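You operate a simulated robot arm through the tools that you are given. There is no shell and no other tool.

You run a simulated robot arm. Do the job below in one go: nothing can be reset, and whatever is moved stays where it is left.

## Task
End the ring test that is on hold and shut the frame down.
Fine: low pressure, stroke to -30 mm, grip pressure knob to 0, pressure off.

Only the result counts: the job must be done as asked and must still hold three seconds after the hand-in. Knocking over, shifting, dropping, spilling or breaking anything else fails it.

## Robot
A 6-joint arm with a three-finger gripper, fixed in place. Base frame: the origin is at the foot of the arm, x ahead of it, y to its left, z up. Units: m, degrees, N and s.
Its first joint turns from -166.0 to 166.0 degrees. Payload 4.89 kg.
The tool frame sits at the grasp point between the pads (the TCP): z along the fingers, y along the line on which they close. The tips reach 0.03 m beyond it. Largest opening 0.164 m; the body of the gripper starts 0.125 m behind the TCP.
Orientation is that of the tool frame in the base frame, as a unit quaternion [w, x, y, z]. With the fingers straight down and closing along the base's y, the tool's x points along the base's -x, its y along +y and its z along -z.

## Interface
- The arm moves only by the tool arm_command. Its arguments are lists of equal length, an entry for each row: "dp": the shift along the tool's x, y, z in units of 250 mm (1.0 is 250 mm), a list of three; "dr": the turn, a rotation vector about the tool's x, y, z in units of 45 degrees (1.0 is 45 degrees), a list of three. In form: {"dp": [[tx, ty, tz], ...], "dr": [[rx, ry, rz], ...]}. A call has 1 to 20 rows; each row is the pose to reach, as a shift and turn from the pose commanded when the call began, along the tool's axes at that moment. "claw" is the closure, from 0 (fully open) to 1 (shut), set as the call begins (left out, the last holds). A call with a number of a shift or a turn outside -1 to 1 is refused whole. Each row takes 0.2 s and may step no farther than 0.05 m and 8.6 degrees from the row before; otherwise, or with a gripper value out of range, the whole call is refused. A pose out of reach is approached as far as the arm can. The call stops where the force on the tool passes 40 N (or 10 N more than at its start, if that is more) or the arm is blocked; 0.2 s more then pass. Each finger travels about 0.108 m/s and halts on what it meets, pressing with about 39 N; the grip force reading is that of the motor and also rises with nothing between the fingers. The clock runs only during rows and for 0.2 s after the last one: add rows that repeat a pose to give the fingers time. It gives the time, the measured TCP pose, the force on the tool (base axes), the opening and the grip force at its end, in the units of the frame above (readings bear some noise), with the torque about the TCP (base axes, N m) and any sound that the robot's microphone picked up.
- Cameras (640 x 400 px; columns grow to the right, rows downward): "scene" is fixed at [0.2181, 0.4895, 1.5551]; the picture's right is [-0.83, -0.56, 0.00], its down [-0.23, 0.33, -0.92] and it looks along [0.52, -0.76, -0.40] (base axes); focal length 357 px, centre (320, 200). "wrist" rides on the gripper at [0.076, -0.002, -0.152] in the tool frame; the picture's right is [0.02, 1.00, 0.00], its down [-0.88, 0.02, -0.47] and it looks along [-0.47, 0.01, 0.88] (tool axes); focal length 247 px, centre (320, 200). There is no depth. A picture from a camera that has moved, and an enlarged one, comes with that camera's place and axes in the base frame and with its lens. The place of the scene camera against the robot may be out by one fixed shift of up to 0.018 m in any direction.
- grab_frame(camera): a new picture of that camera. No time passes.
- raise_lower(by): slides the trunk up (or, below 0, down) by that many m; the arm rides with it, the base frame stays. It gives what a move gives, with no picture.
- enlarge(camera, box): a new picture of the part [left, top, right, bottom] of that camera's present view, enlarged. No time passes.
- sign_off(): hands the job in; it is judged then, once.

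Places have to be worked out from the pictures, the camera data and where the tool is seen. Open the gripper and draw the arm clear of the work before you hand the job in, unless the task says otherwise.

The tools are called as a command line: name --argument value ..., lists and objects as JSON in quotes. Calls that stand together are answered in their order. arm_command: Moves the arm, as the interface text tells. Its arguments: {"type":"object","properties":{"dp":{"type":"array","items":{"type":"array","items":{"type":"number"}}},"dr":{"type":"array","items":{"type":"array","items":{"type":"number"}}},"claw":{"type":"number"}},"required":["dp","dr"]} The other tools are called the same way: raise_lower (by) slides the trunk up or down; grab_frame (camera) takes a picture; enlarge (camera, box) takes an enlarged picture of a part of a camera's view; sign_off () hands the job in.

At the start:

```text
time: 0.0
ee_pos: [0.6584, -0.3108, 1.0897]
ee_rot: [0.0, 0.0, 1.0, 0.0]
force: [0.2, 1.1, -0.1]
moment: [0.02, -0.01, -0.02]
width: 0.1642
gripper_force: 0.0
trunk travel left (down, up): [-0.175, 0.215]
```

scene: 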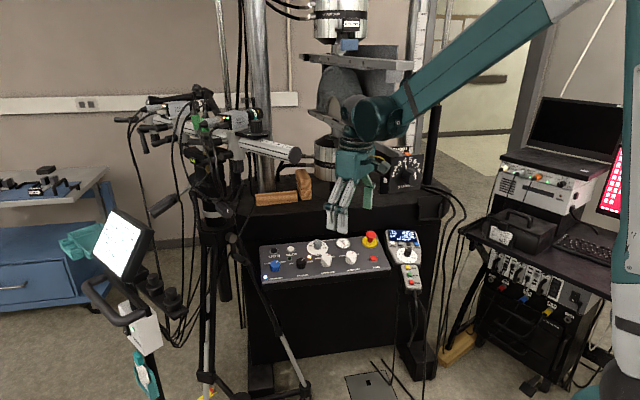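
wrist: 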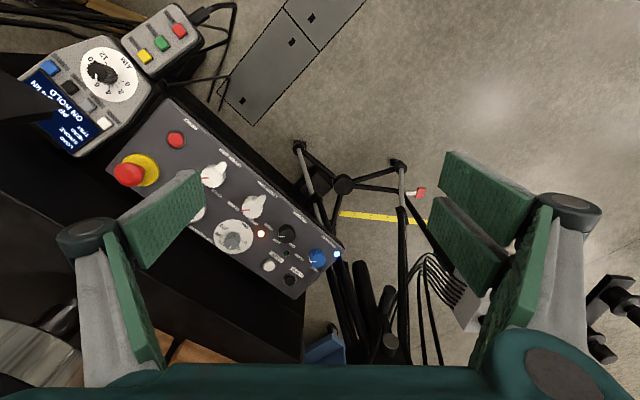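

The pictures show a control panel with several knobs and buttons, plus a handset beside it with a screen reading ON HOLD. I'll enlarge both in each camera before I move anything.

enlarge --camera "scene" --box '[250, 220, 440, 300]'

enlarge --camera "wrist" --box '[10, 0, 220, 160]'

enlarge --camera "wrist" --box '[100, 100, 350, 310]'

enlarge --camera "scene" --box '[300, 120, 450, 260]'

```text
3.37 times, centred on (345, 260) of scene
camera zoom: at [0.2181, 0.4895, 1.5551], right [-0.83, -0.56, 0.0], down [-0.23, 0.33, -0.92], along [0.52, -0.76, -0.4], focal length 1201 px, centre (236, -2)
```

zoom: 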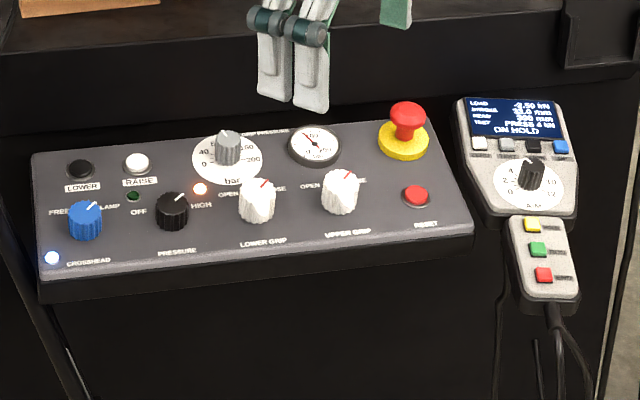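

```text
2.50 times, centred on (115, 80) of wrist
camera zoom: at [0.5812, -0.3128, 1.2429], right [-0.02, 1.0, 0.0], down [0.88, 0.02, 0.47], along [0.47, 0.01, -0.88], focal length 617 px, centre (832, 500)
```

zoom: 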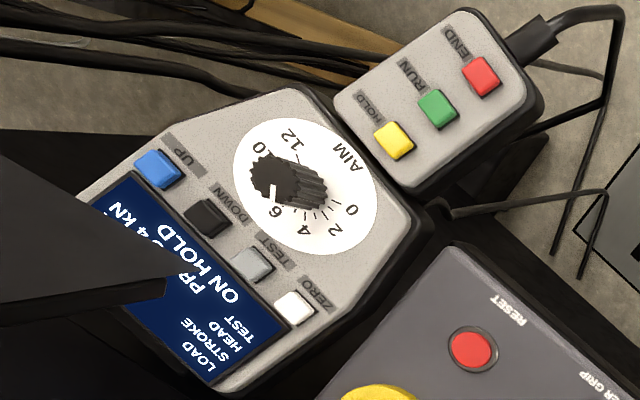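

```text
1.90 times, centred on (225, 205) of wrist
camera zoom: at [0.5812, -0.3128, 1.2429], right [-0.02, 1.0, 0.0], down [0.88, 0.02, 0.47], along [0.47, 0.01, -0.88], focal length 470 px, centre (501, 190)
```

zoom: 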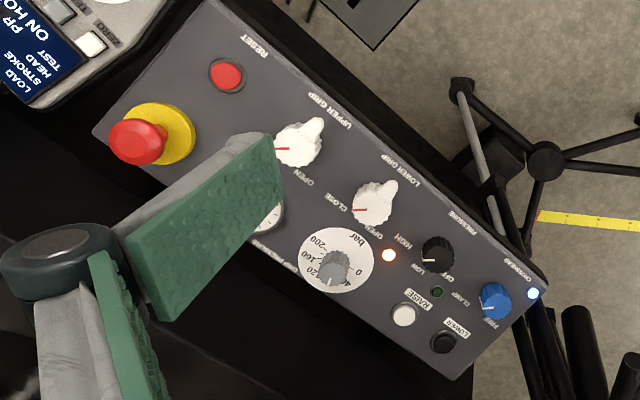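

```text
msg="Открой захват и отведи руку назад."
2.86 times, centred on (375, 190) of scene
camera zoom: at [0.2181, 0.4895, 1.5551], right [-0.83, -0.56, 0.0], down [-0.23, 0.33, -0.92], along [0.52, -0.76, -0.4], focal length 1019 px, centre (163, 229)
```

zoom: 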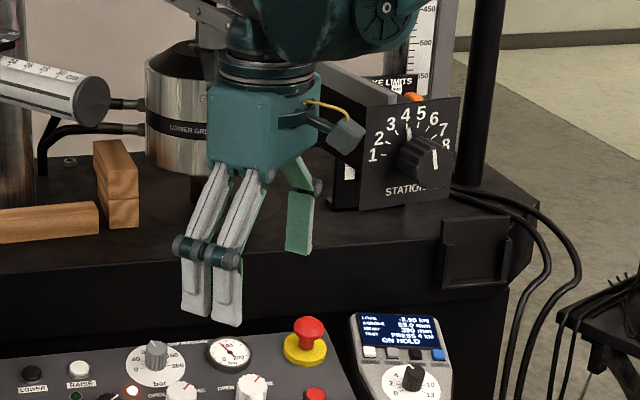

■ Exercise ■
Write out, exactly as they stand, the lines from the one containing "End the ring" through the one containing "Fine: low pressure, stroke", both ends included. Leave out blank lines and number the others, starting at 1.

■ Answer to this problem ■
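1. End the ring test that is on hold and shut the frame down.
2. Fine: low pressure, stroke to -30 mm, grip pressure knob to 0, pressure off.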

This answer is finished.